* [Data shown]
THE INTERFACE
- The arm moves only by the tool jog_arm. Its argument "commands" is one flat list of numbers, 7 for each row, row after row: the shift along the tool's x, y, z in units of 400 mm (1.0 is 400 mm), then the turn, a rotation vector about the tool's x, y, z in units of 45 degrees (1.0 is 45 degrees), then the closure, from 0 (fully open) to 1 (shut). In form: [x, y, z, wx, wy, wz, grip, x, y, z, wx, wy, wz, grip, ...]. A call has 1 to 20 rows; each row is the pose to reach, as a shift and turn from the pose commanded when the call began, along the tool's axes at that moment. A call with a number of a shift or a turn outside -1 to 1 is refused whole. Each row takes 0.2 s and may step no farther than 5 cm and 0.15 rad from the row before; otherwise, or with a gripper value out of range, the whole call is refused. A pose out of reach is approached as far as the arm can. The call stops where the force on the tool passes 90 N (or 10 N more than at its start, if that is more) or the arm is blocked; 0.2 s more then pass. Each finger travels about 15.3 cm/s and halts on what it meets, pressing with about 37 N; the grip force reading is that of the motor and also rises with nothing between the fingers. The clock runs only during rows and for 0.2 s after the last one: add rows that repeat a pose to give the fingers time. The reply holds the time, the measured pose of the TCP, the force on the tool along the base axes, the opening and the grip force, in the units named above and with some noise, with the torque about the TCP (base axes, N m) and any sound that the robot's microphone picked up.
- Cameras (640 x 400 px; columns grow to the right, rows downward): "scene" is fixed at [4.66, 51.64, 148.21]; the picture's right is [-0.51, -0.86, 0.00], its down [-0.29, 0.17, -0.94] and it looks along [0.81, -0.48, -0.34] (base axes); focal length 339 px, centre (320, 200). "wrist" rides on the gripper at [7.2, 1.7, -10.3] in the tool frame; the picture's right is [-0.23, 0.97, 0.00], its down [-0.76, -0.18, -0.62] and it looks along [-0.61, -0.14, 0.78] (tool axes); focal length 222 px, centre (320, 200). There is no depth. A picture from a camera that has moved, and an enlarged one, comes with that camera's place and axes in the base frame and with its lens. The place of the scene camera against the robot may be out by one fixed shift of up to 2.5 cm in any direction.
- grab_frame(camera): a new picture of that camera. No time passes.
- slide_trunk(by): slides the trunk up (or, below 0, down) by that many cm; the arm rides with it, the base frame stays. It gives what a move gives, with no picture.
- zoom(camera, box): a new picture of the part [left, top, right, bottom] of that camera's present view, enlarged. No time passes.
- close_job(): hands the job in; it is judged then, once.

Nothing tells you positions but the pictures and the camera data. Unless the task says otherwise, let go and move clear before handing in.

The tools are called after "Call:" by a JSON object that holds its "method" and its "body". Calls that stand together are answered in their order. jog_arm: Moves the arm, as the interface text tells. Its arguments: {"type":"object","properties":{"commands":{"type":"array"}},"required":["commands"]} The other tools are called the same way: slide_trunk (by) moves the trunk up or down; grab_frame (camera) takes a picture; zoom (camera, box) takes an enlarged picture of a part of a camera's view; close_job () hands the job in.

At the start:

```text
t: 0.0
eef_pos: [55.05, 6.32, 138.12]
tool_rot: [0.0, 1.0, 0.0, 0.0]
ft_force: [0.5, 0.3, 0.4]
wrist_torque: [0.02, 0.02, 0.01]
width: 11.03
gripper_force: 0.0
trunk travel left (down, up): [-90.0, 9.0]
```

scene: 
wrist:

* [Given task] Search the listing for the string "left". Copy each line where it turns up.

* [Solution for this task]
- zoom(camera, box): a new picture of the part [left, top, right, bottom] of that camera's present view, enlarged. No time passes.
trunk travel left (down, up): [-90.0, 9.0]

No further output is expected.